A key ask is a national Compute Credit programme that would allow startups, researchers and labs to access subsidised GPU and cloud hours on India-based platforms. “Funds should also be allocated to build and operate large shared AI compute centres,” Bindra adds, alongside enhanced R&D support through tax credits, direct grants and deep-tech seed or matching funds. Continued backing for IndiaAI Foundation Models, open-source AI initiatives and global research collaborations is also critical, he says, as is earmarked funding for AI use cases in public health, agriculture, education and smart cities. Extending the PLI scheme to emerging areas such as AI, space and robotics could further catalyse private investment.
From an infrastructure lens, Deepak Kedia, CFO of Mastek Group, expects Budget 2026 to put a sharp focus on data centres. “Recognising data centres as essential national infrastructure like roads or airports could significantly speed up approvals and investments,” he says. Assured access to competitively priced green power, faster clearances for captive and renewable-linked capacity, and dedicated power corridors are seen as crucial to sustaining AI-led growth.

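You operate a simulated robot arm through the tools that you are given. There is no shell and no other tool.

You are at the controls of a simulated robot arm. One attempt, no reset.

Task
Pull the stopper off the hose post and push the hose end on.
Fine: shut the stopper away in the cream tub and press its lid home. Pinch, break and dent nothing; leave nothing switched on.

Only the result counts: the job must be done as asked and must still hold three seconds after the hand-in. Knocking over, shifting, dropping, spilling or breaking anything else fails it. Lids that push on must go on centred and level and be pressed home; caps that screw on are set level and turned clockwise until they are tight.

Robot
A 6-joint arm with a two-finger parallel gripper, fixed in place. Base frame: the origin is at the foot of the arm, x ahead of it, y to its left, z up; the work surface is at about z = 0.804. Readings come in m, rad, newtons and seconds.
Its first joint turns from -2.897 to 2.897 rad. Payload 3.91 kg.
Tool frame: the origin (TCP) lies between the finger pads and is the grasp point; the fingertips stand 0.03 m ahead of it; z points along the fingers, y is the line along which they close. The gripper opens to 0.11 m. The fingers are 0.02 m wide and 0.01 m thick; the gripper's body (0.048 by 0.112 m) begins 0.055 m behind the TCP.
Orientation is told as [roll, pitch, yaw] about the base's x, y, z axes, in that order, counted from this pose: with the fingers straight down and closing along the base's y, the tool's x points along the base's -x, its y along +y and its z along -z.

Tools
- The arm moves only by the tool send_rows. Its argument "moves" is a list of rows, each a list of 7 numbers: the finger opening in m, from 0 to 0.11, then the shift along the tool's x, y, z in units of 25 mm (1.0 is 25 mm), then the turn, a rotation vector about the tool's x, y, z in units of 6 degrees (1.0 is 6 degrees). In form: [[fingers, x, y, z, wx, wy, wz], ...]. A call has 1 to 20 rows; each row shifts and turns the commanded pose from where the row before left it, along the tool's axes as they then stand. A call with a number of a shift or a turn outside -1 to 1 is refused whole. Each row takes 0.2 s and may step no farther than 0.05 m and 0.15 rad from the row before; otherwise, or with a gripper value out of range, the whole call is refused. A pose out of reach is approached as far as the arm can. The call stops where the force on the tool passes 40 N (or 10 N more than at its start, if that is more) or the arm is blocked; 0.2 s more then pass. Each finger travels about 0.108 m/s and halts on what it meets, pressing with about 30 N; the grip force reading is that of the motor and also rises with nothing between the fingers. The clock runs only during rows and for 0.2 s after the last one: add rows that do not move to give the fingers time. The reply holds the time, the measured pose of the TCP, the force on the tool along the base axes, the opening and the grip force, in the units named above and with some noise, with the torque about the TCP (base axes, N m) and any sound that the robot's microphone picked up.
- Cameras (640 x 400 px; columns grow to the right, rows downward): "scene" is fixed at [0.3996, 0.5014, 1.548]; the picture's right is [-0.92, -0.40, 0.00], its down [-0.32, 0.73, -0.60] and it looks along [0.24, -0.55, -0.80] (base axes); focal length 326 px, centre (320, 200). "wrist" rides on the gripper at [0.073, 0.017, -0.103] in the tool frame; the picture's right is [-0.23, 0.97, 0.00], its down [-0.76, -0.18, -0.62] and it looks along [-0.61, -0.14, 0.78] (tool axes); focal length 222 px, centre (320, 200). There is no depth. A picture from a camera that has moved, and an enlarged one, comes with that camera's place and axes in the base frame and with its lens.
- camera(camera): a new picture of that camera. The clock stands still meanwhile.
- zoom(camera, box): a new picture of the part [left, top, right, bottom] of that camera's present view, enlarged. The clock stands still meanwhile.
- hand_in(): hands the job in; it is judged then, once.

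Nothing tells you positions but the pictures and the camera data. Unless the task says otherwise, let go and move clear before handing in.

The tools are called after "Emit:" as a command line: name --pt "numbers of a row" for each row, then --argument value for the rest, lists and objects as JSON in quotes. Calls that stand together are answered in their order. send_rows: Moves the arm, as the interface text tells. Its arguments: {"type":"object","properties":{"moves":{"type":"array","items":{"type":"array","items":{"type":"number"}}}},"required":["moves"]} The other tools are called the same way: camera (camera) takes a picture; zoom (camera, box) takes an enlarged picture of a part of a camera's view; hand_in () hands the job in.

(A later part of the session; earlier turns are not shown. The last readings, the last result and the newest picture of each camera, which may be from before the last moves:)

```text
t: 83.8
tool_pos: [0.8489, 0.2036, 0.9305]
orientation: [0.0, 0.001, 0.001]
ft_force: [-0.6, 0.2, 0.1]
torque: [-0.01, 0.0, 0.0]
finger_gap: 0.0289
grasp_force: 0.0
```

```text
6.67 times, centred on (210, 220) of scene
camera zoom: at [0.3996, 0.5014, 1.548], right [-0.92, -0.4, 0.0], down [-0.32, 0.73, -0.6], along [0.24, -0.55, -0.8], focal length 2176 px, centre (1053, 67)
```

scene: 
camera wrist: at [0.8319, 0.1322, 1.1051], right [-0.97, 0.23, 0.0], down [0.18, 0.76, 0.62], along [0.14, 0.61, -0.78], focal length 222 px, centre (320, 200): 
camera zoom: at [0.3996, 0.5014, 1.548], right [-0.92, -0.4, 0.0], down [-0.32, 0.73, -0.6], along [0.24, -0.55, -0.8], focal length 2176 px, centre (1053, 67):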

Tax and regulatory clarity are equally important. Time-bound tax holidays linked to capacity creation and sustainability targets, smoother GST input credit on capital assets, and customs duty relief on AI infrastructure imports could make India more attractive for global investors, Kedia notes. Clearer guidance on data localisation and tighter implementation of DPDP rules may also unlock stalled investments.
Both experts converge on talent as the missing link. From project-based AI learning and apprenticeships to large-scale AI literacy programmes for youth and enterprises—possibly through an expanded Yuva.ai—Budget 2026 has an opportunity to turn India’s massive AI user base into a globally competitive AI-building ecosystem.